Charlotte man wins $2.2 million in suit Wal-Mart held liable for falling merchandise
The award arises from a January 1991 accident in which Louis Kilgo opened the door to his tractor-trailer at a Fayetteville store. An avalanche of fax paper and other goods loaded by Sam's Club employees knocked him unconscious.
Eight years and four surgeries later, he says he can't hold a job and struggles with mood swings, numb fingers and memory lapses from brain and neck injuries.
After a nine-day trial, a jury in Mecklenburg Superior Court on Friday decided in Kilgo's favor, holding Sam's Club and its parent company, Wal-Mart, responsible for his injuries.
The huge verdict marked the latest multimillion dollar victory for Jeffrey Hyman, a Colorado lawyer who has made a living the past six years suing Wal-Mart and other superstores on behalf of customers and employees bopped on the head by falling power drills, toys and pet food, among other things.
Now 51, Kilgo declined comment on the case
Sunday. His wife, Carole, said she hoped Sam's Club and Wal-Mart
would be safer about transporting and stocking goods.
Wal-Mart plans to appeal. The Arkansas-based retailer's lawyers have argued that since Kilgo drove for National Freight Inc., either he or his employer should take responsibility.
Wal-Mart spokesman Betsy Reithemeyer questioned the amount of the award.
Hyman has been called the Marvin Mitchelson
of falling-merchandise lawsuits - Mitchelson being the famous
California divorce lawyer. Hyman parachuted into the Charlotte
case at the request of the Kilgos' local attorney, Karen Zaman,
who heard about Hyman through a colleague who saw a story about
him on the syndicated television show "Inside Edition."
Hyman suggested that, unlike some "trip-and-fall"
lawsuit plaintiffs, falling-merchandise victims are hard for
corporate lawyers to brand as gold-diggers or blame for injuries.
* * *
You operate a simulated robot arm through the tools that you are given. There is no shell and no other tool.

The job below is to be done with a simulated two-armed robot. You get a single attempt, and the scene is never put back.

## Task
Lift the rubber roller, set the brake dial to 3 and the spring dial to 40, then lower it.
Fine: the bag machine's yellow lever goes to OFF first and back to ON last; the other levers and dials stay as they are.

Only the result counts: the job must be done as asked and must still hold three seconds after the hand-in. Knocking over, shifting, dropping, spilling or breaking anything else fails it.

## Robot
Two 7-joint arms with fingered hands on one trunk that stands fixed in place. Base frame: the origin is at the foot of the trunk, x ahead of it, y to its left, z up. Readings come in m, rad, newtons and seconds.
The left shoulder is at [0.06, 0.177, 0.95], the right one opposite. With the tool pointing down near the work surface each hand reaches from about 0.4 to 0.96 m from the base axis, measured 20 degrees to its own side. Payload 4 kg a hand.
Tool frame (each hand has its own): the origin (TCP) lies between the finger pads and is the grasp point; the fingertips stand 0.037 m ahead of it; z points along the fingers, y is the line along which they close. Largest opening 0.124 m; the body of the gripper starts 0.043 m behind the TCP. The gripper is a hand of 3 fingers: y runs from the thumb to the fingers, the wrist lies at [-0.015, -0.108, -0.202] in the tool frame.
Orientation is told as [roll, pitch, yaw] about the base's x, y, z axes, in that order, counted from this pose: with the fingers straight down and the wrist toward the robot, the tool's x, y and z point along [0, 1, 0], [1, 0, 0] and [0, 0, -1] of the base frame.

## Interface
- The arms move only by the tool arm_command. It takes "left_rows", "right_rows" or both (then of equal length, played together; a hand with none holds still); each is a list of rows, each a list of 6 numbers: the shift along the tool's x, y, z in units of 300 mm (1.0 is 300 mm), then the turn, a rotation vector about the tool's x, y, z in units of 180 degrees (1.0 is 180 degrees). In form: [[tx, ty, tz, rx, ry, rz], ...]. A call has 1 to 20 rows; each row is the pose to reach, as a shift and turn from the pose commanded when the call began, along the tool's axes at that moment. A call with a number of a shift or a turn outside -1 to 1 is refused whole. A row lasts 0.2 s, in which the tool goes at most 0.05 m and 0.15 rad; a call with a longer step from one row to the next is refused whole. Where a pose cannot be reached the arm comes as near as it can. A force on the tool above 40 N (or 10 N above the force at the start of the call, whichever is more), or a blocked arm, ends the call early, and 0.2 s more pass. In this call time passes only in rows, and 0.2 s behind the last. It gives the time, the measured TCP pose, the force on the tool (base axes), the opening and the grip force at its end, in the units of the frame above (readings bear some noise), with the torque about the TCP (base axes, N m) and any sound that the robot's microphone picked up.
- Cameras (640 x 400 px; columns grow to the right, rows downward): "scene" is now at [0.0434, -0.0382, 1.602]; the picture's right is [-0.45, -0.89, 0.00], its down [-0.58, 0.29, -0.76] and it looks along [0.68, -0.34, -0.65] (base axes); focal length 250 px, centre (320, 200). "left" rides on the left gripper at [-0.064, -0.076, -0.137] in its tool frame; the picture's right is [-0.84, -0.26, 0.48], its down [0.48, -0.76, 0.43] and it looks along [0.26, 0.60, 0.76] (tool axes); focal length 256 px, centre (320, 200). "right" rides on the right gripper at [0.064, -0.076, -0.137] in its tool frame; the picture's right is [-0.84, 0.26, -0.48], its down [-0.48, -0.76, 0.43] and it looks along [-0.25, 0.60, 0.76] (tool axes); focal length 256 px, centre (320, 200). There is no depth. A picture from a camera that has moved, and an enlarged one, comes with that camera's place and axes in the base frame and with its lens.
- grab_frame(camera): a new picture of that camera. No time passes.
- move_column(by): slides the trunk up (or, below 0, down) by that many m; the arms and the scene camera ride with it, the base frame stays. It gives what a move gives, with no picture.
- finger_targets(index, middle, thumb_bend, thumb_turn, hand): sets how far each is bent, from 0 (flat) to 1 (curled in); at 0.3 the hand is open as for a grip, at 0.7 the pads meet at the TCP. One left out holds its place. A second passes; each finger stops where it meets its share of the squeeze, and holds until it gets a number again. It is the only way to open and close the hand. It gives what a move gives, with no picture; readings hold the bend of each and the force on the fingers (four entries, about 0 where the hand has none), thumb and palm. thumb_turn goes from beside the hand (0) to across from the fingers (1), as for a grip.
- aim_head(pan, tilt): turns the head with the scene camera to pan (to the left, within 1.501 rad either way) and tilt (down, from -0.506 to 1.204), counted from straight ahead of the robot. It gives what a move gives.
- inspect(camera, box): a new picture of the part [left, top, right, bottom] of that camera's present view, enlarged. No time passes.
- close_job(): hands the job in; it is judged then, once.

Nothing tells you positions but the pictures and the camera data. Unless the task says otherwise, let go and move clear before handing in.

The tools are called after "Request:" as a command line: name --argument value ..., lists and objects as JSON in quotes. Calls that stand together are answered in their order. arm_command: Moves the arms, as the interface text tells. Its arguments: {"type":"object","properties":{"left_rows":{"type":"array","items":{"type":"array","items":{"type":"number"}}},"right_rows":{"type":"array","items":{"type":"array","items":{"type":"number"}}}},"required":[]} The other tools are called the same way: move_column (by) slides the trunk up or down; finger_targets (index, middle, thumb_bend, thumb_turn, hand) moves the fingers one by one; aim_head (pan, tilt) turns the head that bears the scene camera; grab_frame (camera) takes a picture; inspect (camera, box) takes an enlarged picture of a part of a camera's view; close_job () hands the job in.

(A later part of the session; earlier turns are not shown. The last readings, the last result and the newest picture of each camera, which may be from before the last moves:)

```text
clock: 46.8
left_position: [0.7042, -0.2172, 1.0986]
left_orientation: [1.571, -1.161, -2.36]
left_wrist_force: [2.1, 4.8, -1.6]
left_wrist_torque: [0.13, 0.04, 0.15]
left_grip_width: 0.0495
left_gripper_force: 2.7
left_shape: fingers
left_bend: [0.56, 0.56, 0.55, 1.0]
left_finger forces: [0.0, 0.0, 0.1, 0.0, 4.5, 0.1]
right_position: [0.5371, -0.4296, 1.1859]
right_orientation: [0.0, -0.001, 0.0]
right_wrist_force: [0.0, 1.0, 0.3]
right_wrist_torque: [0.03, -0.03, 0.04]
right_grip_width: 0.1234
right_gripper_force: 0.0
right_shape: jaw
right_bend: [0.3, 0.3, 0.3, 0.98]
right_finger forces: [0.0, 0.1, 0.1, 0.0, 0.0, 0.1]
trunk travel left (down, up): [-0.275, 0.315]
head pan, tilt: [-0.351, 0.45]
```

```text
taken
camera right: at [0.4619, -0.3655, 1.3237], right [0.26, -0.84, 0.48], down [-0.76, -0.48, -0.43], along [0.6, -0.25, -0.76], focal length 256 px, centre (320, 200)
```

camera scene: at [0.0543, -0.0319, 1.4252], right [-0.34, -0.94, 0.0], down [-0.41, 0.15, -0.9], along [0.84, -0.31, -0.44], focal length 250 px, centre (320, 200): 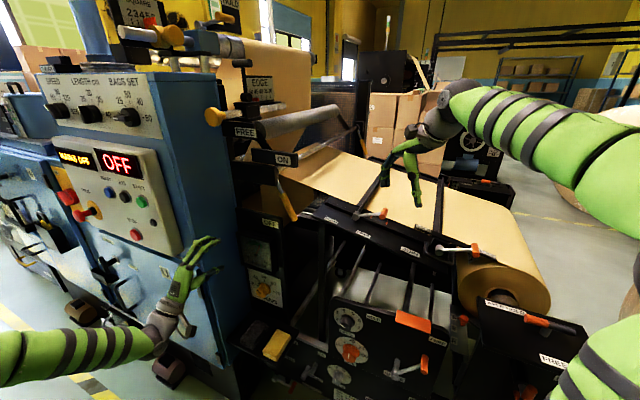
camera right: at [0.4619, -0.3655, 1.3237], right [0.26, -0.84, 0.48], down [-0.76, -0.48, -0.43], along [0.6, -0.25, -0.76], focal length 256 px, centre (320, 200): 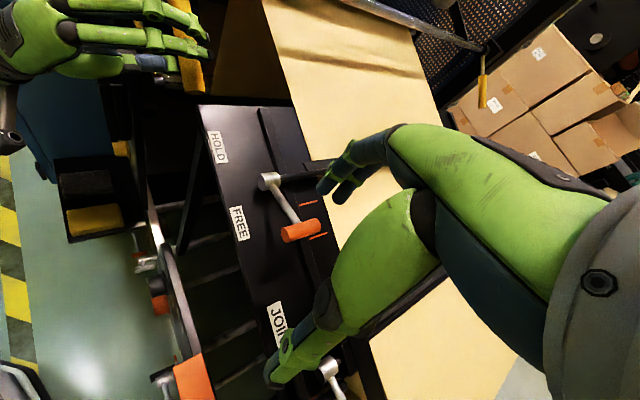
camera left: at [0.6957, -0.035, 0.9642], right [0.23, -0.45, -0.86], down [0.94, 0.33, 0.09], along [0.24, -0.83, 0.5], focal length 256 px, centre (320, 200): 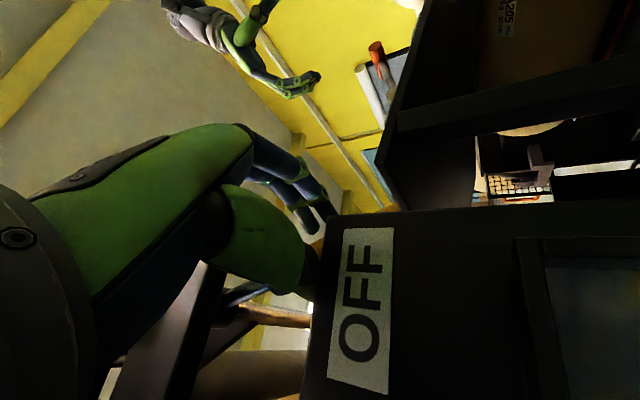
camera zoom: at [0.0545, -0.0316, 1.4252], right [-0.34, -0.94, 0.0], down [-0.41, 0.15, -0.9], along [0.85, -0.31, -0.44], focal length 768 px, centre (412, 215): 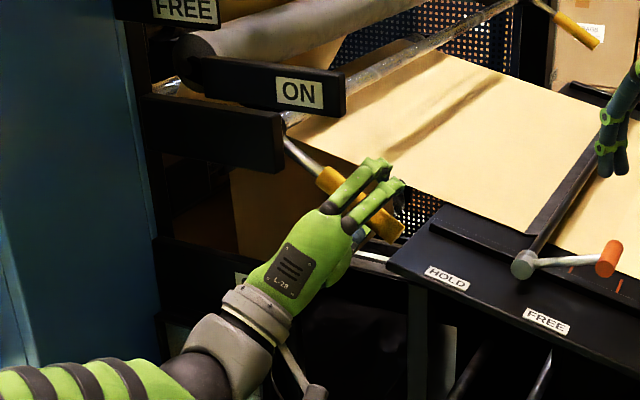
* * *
Hyman has notched several high-dollar verdicts against Wal-Mart and other giant retail stores, including a confidential settlement reached in December for a woman conked on the head by a toy truck at the Wal-Mart store off Arrowood Road.
The jury in the Kilgo case wasn't impressed. Jurors deliberated for less than three hours before reaching their verdict late Friday.
They awarded Louis Kilgo $2 million and gave his wife $225,000 for what his lawsuit called "loss of her husband's society and services and loss of
her conjugal rights."
Hyman on Sunday headed for California, where another Wal-Mart lawsuit awaits.
The Kilgos say they were just trying to get on with life.
"We struggled and battled with it since 1991," Carole Kilgo said. "I was just pleased that justice and truth won out."